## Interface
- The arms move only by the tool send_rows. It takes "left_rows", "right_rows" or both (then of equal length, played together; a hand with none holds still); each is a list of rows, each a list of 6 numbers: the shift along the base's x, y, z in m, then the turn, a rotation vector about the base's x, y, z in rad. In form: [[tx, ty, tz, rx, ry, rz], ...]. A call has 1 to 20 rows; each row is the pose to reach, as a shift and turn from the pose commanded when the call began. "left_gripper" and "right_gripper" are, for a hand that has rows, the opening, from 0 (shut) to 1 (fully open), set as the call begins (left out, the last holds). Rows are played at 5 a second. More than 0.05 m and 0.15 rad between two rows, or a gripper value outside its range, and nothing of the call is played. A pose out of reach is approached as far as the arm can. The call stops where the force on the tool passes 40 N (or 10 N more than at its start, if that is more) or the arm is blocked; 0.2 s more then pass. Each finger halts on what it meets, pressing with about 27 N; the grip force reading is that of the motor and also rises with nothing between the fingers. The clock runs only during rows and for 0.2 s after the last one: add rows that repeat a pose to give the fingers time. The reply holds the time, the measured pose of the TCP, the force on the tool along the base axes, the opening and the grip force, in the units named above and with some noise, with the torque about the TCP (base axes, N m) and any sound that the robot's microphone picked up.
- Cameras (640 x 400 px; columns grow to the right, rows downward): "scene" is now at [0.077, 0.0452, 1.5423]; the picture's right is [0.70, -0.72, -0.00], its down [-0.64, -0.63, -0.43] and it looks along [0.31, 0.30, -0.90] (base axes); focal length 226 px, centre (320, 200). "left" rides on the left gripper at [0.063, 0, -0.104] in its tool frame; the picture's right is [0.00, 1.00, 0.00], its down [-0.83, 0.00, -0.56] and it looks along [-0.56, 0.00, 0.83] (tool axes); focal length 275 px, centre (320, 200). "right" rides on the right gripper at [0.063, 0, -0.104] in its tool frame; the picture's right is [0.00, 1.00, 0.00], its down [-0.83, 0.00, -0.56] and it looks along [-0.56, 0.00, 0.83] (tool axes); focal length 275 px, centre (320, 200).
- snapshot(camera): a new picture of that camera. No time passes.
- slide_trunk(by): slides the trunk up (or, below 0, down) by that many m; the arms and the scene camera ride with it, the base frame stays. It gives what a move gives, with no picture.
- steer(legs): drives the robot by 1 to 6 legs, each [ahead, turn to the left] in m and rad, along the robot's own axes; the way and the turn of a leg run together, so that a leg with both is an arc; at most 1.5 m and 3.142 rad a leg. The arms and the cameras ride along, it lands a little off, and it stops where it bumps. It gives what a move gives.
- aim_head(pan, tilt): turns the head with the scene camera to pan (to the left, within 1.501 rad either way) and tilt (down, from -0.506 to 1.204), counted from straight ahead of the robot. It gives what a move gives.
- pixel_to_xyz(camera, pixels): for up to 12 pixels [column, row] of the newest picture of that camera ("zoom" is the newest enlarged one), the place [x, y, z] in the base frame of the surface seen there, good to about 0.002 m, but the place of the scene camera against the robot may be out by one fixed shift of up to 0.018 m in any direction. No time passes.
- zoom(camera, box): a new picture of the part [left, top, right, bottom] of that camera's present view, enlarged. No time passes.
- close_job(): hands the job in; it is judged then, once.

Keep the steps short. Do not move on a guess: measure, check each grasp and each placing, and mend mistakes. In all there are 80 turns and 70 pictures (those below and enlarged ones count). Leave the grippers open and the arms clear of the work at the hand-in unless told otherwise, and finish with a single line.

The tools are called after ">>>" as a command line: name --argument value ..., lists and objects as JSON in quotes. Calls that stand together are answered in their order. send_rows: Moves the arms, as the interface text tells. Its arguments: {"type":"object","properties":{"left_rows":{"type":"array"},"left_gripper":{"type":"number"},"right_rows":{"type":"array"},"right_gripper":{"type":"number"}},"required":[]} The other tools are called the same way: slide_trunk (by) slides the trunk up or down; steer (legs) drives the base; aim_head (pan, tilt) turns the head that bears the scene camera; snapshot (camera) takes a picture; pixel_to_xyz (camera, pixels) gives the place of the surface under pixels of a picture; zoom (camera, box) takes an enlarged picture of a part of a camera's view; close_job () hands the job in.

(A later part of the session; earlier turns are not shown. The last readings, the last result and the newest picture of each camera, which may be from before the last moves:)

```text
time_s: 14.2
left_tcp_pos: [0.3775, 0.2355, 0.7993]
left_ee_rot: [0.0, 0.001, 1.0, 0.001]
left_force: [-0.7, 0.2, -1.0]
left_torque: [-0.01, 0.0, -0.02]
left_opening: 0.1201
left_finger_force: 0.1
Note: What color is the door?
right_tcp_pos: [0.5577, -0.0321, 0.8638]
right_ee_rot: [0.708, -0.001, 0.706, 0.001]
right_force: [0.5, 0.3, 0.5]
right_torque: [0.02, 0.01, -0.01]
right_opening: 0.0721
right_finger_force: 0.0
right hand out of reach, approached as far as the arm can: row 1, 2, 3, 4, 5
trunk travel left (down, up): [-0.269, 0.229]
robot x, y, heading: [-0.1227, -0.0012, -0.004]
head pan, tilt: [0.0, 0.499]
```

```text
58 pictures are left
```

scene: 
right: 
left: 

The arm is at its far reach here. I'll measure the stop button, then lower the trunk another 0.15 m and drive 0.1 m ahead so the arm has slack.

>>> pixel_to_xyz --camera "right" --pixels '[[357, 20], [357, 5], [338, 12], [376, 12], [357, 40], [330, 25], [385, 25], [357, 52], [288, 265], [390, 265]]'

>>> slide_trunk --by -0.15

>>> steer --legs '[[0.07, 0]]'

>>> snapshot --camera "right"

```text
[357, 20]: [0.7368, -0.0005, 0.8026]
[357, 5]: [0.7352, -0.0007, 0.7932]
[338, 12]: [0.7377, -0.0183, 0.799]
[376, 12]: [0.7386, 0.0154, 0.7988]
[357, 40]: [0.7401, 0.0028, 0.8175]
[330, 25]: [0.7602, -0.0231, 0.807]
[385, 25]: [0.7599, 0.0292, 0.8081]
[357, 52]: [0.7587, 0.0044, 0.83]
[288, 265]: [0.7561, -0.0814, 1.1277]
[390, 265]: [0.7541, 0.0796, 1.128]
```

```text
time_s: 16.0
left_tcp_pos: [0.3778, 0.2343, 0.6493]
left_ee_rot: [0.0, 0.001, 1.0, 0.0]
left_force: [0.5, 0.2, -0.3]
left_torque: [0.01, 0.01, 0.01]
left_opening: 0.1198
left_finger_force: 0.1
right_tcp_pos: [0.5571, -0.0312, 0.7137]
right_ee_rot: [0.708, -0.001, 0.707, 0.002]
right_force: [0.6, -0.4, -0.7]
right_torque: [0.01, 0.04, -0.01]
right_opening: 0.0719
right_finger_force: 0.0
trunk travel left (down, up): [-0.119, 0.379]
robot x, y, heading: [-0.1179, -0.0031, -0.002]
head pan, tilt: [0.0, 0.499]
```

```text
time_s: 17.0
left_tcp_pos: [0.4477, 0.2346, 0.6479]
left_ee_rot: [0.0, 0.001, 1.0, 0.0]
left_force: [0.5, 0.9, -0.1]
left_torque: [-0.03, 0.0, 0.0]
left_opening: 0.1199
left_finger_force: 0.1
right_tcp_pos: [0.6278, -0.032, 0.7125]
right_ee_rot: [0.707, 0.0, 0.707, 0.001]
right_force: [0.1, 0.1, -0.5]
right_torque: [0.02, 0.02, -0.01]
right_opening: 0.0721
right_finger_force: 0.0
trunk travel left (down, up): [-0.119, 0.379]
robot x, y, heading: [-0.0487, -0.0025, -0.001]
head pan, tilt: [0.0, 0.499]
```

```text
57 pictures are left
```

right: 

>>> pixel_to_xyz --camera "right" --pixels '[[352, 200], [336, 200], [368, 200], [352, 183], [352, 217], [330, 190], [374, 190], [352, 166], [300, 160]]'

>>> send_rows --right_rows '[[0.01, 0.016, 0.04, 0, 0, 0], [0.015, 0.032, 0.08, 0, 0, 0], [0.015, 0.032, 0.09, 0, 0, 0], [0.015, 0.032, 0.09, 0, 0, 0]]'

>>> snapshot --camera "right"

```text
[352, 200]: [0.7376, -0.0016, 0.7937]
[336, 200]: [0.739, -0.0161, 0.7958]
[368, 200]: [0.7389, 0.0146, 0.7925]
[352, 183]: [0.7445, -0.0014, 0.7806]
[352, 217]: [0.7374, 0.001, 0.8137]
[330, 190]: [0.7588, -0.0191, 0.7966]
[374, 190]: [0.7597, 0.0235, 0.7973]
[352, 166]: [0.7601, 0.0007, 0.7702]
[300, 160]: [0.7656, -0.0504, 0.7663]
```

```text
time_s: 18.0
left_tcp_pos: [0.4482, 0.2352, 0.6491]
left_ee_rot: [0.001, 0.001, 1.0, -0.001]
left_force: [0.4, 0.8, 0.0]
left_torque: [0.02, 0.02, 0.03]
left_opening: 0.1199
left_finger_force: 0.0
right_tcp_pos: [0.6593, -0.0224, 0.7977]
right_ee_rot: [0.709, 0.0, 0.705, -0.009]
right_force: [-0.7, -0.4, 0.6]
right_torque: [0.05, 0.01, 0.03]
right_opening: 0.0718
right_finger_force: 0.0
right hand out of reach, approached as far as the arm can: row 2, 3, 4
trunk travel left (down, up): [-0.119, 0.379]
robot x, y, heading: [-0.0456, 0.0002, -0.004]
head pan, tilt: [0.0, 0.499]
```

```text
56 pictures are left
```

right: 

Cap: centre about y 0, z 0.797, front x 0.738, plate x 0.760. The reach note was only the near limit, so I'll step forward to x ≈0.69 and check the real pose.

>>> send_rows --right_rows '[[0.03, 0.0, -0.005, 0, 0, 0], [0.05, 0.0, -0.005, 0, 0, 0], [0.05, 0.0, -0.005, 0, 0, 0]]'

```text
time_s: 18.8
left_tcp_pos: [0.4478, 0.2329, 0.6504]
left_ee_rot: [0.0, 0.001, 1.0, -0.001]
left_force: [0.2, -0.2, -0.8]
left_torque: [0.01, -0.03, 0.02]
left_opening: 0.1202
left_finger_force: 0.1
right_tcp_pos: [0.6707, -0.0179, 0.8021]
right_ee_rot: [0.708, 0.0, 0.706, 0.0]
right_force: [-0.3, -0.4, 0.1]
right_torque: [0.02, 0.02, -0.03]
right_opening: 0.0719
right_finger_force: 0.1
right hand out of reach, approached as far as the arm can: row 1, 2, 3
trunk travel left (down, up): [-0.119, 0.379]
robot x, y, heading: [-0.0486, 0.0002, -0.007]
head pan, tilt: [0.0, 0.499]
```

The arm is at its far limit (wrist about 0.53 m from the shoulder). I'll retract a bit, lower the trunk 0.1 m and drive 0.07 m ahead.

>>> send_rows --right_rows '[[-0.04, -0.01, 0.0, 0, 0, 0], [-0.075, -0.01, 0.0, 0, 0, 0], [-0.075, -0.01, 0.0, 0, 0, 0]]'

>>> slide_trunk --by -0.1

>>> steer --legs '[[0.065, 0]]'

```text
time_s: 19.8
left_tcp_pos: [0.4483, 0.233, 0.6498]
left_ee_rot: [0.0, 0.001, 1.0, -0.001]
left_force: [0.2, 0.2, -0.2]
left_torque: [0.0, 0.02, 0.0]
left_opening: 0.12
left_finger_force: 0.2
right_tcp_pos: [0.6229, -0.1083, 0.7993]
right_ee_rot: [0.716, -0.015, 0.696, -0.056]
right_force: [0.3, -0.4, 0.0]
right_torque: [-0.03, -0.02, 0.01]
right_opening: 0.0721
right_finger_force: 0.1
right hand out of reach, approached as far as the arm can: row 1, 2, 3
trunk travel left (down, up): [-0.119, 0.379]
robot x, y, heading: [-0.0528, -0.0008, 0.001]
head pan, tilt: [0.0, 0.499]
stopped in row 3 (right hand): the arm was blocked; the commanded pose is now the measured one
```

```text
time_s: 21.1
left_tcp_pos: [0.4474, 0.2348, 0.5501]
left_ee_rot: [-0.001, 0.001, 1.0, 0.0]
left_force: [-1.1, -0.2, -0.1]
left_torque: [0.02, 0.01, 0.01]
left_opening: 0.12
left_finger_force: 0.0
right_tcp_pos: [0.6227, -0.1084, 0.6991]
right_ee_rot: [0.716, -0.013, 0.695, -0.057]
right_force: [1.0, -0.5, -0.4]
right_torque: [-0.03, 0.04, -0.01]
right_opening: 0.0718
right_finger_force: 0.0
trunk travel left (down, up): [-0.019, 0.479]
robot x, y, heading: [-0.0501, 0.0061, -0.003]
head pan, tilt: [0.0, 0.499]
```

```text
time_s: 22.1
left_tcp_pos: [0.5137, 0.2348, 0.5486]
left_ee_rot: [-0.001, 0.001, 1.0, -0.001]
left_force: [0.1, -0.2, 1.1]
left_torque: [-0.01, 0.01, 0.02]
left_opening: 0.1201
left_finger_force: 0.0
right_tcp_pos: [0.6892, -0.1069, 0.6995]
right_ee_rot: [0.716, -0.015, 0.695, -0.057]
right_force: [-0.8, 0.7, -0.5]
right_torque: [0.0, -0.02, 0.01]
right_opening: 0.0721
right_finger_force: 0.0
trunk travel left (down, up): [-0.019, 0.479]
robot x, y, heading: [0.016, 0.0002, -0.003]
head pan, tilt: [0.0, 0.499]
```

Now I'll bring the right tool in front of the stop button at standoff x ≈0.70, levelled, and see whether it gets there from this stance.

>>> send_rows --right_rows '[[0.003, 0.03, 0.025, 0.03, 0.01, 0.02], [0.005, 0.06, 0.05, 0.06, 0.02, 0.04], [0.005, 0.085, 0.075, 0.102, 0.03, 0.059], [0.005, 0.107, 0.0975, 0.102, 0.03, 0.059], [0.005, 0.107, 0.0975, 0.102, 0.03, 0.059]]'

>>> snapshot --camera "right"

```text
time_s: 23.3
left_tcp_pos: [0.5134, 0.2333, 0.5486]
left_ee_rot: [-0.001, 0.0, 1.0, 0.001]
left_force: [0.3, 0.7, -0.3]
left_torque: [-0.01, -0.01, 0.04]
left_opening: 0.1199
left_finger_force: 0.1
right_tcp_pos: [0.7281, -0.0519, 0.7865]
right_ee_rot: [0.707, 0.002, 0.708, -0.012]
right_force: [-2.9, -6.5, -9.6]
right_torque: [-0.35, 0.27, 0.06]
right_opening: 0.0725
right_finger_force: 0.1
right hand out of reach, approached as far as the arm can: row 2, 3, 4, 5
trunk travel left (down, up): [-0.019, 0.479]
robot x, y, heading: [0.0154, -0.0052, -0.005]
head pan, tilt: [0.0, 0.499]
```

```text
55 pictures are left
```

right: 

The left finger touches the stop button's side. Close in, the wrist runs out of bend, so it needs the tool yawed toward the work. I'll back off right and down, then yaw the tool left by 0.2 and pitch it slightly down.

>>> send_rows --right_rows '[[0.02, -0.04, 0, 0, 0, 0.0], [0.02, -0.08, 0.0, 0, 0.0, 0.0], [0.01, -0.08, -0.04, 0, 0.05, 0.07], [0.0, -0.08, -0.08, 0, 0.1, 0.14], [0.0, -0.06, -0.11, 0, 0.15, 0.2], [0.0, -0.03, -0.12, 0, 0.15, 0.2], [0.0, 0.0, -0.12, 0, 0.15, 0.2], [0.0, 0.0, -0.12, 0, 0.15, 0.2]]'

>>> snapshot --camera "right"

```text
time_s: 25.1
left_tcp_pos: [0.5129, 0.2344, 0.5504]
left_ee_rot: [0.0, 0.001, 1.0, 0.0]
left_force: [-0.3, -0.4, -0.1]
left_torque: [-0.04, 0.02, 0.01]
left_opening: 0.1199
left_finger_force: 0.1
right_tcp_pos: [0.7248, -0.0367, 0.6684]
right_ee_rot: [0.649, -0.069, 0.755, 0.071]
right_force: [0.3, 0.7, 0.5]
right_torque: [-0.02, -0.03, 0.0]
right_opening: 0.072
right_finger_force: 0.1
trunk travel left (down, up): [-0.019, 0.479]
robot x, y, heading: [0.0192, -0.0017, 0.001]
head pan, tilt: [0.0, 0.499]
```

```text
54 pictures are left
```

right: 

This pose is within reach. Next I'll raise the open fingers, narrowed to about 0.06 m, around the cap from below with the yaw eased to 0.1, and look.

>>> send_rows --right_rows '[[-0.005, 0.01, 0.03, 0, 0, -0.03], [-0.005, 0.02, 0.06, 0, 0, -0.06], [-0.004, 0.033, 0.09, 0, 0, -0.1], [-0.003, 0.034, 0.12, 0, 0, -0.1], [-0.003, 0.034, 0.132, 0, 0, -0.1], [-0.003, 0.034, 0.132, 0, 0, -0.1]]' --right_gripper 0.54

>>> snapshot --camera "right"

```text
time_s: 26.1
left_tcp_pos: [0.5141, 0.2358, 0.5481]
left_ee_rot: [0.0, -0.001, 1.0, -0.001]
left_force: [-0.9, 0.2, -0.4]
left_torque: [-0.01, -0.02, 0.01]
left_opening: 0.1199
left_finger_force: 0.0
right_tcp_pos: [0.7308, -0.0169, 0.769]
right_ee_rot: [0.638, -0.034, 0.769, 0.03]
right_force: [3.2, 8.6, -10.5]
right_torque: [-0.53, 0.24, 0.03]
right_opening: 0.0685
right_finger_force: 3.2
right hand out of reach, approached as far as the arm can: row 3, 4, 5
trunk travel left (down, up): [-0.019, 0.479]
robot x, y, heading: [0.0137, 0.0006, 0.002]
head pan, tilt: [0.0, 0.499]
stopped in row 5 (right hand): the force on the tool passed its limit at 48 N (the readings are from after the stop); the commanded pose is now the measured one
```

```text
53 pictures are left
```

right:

# # # #

## Aim
Begin with the line that has "- snapshot(camera): a" in the listing above and end after the line that has "- slide_trunk(by): slides"; output those lines exactly. Give them as a numbered list, with blank lines left out.

## Problem solution
1. - snapshot(camera): a new picture of that camera. No time passes.
2. - slide_trunk(by): slides the trunk up (or, below 0, down) by that many m; the arms and the scene camera ride with it, the base frame stays. It gives what a move gives, with no picture.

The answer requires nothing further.